[772] See Holland, Prize Law, §§ 107, 114-127; U.S. Naval War Code, article 39; Japanese Prize Law, article 30.

[773] The Vrouw Judith (1799), 1 C. Rob. 150; the Neptunus (1799), 2 C. Rob. 110; the Calypso (1799), 2 C. Rob. 298; the Neptunus (1800), 3 C. Rob. 173; the Hoffnung (1805), 6 C. Rob. 112.

The Declaration of London follows, to a certain extent, British, American, and Japanese practice, but differs chiefly in the presumption that knowledge of a blockade is never absolute, but may in every case be rebutted. Article 14 enacts that "the liability of a neutral vessel to capture for breach of blockade is contingent on her knowledge, actual or presumptive, of the blockade." Knowledge of the blockade is presumed, failing proof to the contrary, in case the vessel has left a neutral port subsequent to the notification of the blockade to the Power to which such port belongs, and provided that the notification was made in sufficient time (article 15). But in case a neutral vessel approaching a blockaded port has neither actual nor presumptive knowledge of the blockade, she is not considered in delicto, and notification must be made to her by recording a warning on her log-book, stating the day and hour and the geographical position of the vessel at the time (article 16, first paragraph). Further, if a neutral vessel is coming out of a blockaded port, she must be allowed to pass free, in case, through the negligence of the officer commanding the blockading fleet, no declaration of blockade was notified to the local authorities, or in case, in the declaration as notified, no period was mentioned within which neutral vessels might come out (article 16, second paragraph).

The former practice as to what constitutes an Attempt to break Blockade.

§ 385. The practice of States as well as the opinions of writers have hitherto differed much regarding such acts of a vessel as constitute an attempt to break blockade.

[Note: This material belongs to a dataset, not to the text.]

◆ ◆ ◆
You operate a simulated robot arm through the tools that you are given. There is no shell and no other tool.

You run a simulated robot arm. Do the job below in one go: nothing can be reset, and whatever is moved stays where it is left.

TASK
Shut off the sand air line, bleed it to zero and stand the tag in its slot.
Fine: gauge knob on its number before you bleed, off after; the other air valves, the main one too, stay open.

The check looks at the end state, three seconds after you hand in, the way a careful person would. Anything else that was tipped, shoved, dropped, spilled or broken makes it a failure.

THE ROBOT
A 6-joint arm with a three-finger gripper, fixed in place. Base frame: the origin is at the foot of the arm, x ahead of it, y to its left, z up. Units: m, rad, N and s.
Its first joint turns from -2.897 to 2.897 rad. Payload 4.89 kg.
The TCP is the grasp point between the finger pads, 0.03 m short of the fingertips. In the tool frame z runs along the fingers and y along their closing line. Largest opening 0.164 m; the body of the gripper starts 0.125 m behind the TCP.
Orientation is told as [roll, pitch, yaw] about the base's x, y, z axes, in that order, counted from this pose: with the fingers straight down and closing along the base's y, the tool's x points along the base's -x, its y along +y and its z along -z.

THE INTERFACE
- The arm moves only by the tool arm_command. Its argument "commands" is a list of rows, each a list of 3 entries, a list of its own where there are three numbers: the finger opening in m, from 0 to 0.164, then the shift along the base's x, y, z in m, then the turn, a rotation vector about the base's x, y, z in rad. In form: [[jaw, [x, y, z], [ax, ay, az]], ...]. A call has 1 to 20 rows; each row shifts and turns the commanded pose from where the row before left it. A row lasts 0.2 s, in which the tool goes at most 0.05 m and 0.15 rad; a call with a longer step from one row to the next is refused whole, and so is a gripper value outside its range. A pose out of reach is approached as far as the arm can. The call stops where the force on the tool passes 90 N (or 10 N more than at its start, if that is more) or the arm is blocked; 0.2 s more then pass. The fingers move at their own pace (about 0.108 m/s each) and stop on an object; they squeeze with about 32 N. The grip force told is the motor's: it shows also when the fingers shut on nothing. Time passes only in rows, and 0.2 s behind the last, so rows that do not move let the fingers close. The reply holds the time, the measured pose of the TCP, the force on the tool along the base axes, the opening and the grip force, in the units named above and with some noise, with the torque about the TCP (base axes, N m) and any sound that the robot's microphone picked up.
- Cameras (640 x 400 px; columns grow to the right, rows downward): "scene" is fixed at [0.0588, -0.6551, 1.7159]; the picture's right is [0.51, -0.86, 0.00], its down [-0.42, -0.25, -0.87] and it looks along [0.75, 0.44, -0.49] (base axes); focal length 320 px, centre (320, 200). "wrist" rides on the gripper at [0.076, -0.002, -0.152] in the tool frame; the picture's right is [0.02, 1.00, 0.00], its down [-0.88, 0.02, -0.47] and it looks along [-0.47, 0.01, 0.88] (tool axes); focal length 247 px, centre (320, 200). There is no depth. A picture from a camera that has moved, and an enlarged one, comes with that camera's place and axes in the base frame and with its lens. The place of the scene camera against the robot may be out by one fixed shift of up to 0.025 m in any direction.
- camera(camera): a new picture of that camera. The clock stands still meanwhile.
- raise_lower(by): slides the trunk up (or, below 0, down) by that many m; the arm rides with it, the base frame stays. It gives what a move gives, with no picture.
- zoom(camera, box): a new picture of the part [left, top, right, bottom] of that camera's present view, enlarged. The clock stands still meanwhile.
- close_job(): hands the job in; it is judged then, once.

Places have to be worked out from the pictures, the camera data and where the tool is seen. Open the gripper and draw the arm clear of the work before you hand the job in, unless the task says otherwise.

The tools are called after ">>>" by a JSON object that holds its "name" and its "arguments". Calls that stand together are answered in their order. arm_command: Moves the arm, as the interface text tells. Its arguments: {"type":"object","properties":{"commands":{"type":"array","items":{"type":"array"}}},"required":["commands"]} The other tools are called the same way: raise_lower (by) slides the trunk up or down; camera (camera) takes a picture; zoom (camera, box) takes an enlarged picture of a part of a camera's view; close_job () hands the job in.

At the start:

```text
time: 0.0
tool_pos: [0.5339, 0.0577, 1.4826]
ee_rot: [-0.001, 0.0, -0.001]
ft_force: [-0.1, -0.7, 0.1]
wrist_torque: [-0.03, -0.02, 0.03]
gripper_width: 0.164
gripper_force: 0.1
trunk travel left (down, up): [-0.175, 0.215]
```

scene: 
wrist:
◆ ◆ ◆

(1) The Second Armed Neutrality of 1800 intended to restrict an attempt to break blockade to the employment of force or ruse by a vessel on the line of blockade for the purpose of passing through. This was, on the whole, the practice of France, which moreover, as stated before, required that the vessel should previous to the attempt have received special warning from one of the blockading men-of-war. Many writers[774] took the same standpoint.

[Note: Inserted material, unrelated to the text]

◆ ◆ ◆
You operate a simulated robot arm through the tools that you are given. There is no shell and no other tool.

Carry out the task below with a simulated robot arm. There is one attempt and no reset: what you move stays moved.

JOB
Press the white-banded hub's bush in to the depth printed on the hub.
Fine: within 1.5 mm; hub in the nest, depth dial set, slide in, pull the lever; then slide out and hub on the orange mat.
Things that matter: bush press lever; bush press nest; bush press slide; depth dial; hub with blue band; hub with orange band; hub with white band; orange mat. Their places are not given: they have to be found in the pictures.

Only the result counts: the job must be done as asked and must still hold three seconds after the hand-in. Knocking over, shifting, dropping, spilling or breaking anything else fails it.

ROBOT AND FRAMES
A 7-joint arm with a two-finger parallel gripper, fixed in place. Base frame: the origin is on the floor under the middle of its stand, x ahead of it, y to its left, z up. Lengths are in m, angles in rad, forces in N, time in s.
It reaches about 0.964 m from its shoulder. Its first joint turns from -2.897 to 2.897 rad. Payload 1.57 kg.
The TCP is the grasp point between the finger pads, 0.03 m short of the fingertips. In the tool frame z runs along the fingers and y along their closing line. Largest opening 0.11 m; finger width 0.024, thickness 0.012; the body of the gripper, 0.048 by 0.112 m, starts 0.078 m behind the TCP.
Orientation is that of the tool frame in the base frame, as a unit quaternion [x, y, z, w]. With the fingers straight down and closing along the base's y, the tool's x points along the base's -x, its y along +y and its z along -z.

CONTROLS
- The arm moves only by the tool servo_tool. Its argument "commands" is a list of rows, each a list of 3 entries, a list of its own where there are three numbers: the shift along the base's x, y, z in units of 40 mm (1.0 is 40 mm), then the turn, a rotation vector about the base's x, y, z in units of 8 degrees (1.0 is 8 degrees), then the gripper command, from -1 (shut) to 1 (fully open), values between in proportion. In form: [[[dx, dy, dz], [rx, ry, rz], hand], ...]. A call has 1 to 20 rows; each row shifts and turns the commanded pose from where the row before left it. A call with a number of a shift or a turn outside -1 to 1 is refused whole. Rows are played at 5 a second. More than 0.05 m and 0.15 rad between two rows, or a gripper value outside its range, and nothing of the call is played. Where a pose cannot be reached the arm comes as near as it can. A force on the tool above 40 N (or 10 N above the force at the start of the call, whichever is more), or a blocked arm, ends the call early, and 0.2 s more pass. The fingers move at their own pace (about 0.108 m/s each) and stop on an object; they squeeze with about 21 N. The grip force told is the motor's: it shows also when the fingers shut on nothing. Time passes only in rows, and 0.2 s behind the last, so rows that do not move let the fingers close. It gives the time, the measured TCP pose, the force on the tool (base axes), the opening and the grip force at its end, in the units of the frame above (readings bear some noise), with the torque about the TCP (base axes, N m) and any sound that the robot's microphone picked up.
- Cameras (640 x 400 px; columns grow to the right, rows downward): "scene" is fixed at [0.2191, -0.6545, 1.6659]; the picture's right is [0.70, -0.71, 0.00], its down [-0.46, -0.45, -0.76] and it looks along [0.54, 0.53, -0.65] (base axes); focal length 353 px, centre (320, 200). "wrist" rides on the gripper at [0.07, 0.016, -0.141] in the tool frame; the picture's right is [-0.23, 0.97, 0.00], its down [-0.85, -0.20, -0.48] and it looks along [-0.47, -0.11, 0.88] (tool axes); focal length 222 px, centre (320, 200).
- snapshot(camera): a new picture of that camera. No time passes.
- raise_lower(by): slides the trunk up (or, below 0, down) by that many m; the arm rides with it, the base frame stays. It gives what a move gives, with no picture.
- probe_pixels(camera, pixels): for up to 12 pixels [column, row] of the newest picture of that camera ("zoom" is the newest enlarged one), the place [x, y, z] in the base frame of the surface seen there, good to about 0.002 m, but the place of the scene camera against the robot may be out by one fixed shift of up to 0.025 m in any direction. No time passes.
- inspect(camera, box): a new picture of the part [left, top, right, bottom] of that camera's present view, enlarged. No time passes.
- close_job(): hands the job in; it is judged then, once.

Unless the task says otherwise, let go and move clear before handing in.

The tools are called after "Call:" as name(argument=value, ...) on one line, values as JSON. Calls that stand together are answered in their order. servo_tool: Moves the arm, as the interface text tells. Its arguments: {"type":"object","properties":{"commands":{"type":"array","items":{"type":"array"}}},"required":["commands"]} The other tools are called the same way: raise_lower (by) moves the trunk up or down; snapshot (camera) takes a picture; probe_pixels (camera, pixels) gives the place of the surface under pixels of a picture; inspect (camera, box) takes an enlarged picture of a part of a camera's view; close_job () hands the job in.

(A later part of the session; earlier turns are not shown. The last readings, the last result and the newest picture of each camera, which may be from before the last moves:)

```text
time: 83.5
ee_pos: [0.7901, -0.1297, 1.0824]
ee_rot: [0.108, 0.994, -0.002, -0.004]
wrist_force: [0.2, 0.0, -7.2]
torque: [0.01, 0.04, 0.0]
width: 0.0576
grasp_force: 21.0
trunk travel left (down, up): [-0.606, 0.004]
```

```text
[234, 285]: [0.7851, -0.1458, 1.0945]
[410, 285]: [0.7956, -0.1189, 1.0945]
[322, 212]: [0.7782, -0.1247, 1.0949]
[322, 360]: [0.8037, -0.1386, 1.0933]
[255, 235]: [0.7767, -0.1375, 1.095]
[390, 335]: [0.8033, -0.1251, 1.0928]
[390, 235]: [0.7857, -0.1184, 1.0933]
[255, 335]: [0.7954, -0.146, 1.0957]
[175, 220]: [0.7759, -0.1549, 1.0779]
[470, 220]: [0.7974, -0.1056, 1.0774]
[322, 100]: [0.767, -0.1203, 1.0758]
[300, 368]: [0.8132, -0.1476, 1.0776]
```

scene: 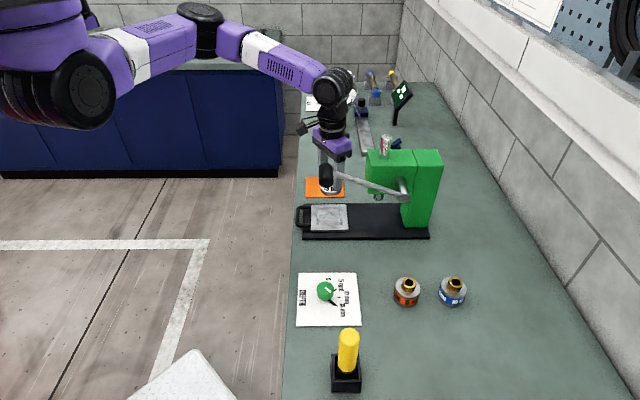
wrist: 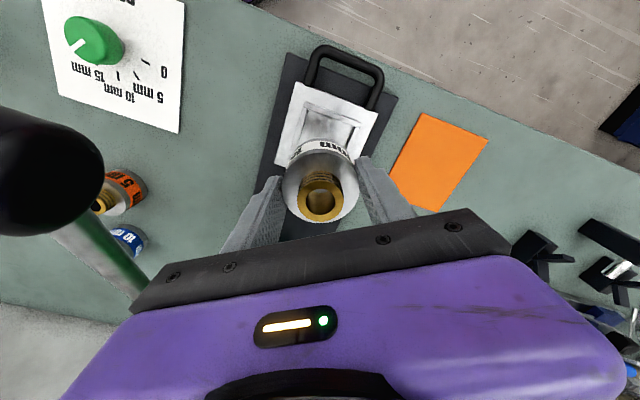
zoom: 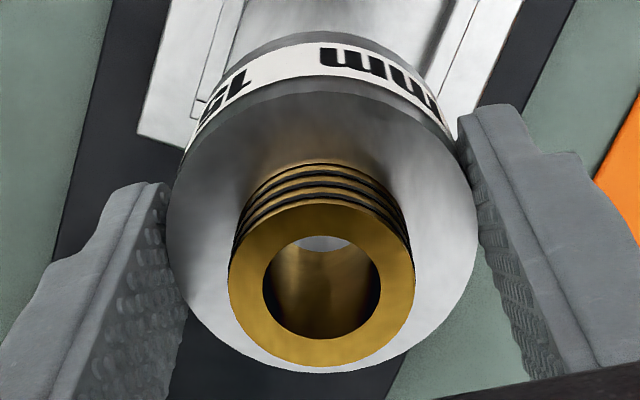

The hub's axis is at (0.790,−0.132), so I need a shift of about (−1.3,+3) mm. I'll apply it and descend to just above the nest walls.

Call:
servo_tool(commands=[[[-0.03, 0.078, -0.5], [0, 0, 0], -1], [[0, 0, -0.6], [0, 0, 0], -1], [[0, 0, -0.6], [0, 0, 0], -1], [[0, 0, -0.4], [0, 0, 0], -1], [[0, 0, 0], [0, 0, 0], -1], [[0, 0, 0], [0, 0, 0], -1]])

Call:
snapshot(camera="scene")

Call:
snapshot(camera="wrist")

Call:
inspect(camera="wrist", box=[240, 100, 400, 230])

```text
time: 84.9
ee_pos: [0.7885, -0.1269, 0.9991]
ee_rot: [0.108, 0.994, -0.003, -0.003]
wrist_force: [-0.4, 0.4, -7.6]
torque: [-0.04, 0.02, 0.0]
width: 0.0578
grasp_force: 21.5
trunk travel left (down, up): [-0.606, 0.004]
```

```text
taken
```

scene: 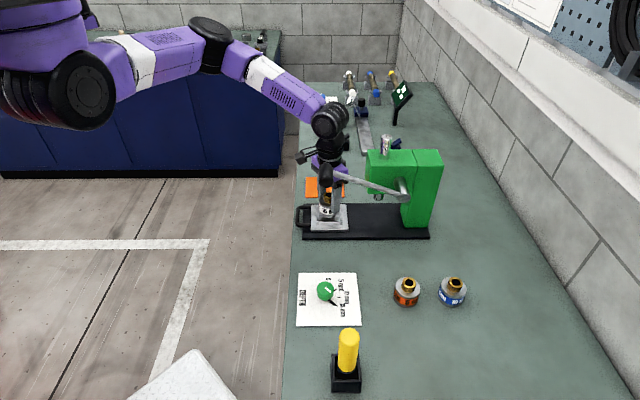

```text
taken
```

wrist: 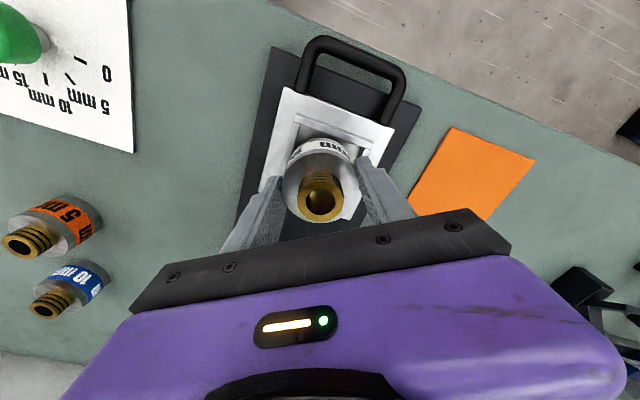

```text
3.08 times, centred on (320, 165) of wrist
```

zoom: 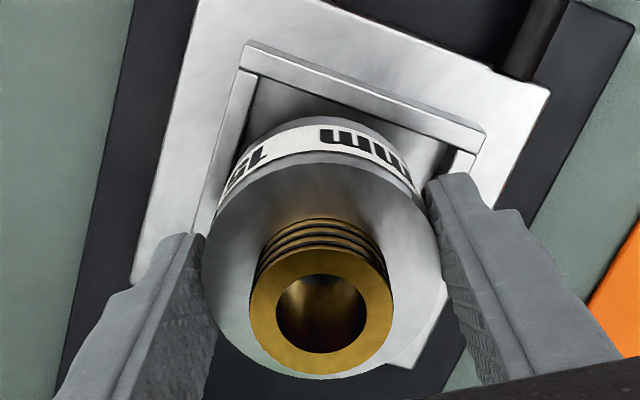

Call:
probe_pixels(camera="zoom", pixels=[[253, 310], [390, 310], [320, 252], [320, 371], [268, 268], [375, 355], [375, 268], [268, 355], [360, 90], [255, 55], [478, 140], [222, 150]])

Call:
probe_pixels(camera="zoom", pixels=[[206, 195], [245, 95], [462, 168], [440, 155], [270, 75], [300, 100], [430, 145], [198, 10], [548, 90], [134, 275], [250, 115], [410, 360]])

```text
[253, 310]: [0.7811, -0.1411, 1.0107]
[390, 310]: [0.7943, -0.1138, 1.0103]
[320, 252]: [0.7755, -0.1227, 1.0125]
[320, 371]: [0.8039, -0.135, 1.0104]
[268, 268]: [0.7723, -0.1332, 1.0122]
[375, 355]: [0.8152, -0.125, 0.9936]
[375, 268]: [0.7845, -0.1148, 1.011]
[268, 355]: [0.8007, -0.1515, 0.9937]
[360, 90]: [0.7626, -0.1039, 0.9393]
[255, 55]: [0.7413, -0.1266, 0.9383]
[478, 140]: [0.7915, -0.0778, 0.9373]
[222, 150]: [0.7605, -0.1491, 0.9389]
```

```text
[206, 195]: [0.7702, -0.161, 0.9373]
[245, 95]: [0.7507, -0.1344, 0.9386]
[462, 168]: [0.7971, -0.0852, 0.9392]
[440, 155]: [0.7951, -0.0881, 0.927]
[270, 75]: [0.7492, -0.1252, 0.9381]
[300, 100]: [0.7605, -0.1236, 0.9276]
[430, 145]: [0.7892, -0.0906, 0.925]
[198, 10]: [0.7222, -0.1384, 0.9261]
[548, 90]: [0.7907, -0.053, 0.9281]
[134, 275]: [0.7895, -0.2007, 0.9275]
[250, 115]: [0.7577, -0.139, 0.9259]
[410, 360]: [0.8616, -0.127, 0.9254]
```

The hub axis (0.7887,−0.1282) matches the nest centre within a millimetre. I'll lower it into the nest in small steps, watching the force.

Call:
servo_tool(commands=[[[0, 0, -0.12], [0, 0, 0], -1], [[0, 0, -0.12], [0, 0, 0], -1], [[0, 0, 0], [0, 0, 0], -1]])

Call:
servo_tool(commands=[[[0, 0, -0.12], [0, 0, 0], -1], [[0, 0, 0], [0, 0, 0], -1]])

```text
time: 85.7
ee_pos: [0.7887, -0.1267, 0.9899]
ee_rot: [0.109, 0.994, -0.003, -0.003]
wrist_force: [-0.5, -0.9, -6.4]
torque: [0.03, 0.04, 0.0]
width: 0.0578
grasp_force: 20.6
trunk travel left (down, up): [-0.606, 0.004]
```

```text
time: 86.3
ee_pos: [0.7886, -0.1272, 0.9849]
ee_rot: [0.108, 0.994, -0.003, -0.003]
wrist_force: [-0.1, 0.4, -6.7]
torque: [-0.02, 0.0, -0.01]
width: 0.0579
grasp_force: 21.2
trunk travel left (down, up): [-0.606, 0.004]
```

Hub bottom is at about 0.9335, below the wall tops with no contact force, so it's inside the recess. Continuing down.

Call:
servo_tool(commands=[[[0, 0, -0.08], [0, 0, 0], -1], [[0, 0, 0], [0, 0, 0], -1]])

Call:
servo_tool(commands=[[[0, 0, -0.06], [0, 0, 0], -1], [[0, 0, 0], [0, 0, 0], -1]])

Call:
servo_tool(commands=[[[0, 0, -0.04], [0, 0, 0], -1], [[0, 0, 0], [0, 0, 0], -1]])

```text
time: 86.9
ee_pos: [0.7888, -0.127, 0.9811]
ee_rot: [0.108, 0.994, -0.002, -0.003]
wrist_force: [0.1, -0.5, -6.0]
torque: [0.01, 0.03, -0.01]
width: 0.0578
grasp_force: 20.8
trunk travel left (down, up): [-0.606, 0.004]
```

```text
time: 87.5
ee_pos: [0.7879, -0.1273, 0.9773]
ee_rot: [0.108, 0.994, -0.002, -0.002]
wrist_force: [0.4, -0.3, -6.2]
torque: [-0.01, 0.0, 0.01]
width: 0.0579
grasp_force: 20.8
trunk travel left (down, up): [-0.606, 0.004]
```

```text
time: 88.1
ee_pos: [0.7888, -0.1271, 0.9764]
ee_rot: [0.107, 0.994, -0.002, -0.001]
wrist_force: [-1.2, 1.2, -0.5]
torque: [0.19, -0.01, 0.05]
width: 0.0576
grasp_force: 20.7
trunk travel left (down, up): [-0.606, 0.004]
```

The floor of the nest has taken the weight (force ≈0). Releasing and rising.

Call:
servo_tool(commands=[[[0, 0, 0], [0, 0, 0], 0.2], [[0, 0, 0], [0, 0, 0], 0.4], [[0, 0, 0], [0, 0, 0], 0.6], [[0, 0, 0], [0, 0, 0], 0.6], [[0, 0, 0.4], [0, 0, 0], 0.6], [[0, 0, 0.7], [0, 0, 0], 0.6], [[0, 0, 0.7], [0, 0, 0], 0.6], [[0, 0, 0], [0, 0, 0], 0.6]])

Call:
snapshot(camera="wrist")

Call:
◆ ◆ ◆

(2) The practice of other States, as Japan, approved by many writers,[775] went beyond this and considered it an attempt to break blockade when a vessel, with or without force or ruse, endeavoured to pass the line of blockade. This practice frequently saw an attempt complete in the fact that a vessel destined for a blockaded place was found anchoring or cruising near the line of blockade.

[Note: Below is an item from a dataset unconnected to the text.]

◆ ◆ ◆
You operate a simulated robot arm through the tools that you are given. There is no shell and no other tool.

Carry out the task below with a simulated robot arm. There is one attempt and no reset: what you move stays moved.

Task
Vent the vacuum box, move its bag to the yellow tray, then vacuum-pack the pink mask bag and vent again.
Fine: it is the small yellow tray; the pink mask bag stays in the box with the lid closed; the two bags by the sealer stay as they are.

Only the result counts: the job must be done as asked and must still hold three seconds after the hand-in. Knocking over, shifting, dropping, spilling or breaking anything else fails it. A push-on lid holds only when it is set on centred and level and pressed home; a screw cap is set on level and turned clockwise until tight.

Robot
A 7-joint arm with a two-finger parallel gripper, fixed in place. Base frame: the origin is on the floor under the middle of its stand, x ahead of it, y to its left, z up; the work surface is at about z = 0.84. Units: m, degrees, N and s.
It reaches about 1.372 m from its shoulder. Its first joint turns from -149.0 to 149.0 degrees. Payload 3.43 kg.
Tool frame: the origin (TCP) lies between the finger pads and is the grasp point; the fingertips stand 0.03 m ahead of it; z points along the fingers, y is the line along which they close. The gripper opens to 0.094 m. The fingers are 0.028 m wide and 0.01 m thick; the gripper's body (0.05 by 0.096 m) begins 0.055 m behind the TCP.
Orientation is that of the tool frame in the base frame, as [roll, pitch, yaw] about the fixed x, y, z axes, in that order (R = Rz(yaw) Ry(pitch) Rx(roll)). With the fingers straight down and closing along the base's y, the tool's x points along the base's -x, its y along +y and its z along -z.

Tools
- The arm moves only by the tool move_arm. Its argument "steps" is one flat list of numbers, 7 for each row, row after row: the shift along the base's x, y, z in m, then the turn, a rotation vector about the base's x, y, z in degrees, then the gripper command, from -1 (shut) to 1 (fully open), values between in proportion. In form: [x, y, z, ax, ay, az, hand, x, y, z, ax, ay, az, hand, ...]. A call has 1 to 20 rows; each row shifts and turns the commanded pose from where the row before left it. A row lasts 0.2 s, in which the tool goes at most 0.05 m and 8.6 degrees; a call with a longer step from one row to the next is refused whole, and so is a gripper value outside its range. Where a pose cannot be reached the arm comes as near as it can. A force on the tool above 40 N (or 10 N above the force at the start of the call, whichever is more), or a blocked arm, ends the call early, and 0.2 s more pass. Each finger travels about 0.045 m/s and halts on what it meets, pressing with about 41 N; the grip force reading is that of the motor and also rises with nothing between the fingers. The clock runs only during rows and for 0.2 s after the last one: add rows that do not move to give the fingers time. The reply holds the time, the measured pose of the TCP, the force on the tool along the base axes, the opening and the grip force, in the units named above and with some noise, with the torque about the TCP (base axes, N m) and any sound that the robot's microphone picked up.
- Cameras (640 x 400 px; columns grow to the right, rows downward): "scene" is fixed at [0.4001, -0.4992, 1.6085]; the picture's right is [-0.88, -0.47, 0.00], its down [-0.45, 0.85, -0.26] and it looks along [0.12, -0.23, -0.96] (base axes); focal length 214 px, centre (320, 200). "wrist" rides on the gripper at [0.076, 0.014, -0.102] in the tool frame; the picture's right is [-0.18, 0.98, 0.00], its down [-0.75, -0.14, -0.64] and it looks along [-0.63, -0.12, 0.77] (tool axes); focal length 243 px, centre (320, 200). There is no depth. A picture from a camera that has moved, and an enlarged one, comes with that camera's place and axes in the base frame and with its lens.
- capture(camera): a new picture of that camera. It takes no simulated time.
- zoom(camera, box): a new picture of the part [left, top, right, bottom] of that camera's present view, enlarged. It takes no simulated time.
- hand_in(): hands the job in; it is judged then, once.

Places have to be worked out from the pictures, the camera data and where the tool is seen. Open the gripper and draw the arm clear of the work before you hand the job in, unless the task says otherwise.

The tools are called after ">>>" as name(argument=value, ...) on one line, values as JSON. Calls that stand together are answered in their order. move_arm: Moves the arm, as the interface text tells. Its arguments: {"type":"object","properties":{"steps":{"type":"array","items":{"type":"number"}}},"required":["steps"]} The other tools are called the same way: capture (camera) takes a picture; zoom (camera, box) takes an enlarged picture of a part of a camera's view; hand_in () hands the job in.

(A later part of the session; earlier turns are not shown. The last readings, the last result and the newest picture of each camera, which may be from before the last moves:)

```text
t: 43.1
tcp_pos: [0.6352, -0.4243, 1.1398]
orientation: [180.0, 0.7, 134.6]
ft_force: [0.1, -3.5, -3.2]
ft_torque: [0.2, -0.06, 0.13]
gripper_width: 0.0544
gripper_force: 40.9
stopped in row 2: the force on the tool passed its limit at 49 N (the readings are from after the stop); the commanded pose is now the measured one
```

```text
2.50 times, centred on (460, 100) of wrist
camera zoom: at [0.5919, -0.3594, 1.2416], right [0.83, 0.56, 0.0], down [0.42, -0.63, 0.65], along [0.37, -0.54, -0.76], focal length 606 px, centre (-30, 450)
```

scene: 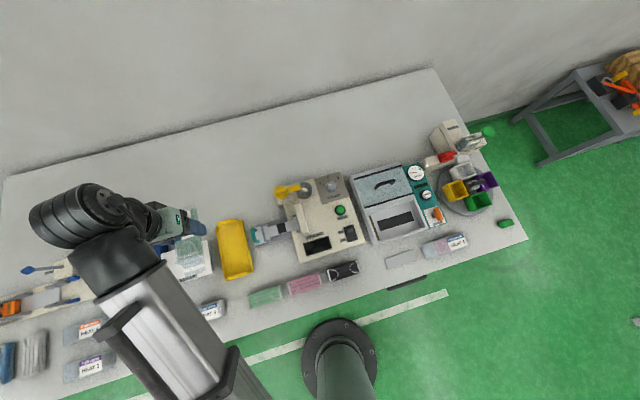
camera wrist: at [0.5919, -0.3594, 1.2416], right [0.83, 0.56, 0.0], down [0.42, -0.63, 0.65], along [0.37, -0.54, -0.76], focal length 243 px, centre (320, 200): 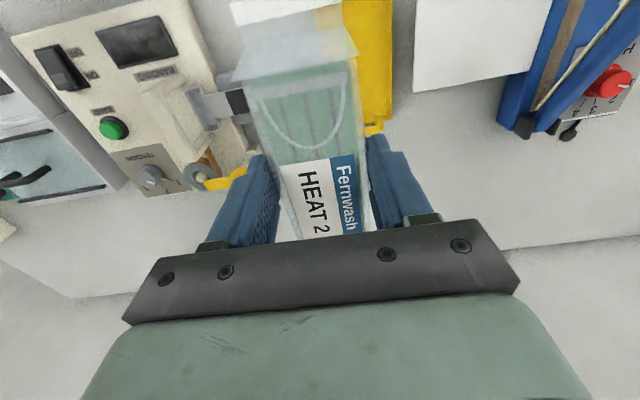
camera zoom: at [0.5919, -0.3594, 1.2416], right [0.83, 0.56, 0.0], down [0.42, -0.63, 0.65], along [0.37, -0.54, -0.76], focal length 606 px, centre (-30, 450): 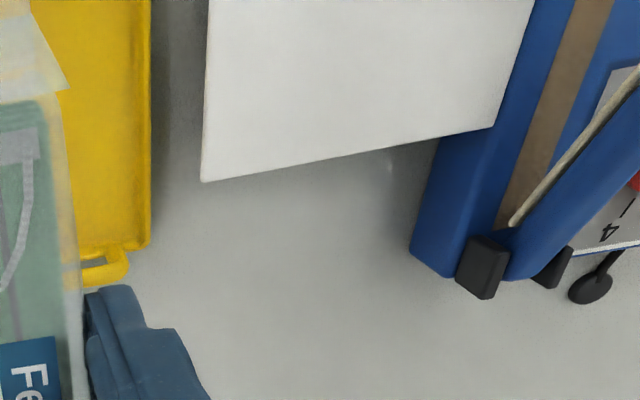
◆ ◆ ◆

(3) The practice of Great Britain and the United States of America went furthest, since it considered it an attempted breach of blockade when a vessel, not destined according to her ship papers for a blockaded port, was found near it and steering for it; and, further, when a vessel destined for a port, the blockade of which was diplomatically notified, started on her journey knowing that the blockade had not been raised, except when the port from which the vessel sailed was so distant from the scene of war as to justify her master in starting for a destination known to be blockaded, on the chance of finding that the blockade had been removed, and with an intention of changing her destination should that not prove to be the case.[776] This practice, further, applied the doctrine of continuous voyages[777] to blockade, for it considered an attempt of breach of blockade to have been committed by such vessel as, although ostensibly destined for a neutral or an unblockaded port, is in reality intended, after touching there, to go on to a blockaded port.[778]

(4) During the Civil War the American Prize Courts carried the practice further by condemning such vessels for breach of blockade as knowingly carried to a neutral port cargo ultimately destined for a blockaded port, and by condemning for breach of blockade such cargo, but not the vessel, as was ultimately destined for a blockaded port, when the carrying vessel was ignorant of this ulterior destination of the cargo. Thus the Bermuda,[779] a British vessel with a cargo, part of which was, in the opinion of the American Courts, ultimately destined for the blockaded ports of the Confederate States, was seized on her voyage to the neutral British port of Nassau, in the Bahama Islands, and condemned for breach of blockade by the American Courts. The same happened to the British vessel Stephen Hart,[780] which was seized on her voyage to the neutral port of Cardenas, in Cuba. And in the famous case of the Springbok,[781] a British vessel also destined for Nassau, in the Bahama Islands, which was seized on her voyage to this neutral British port, the cargo alone was finally condemned for breach of blockade, since, in the opinion of the Court, the vessel was not cognisant that the cargo was intended to reach a blockaded port. The same happened to the cargo of the British vessel Peterhoff[782] destined for the neutral port of Matamaros, in Mexico. The British Government declined to intervene in favour of the British owners of the respective vessels and cargoes.[783]

[774] See Hautefeuille, II. p. 134; Kleen, I. § 137; Gessner, p. 202; Dupuis, No. 185; Fauchille, Blocus, p. 322.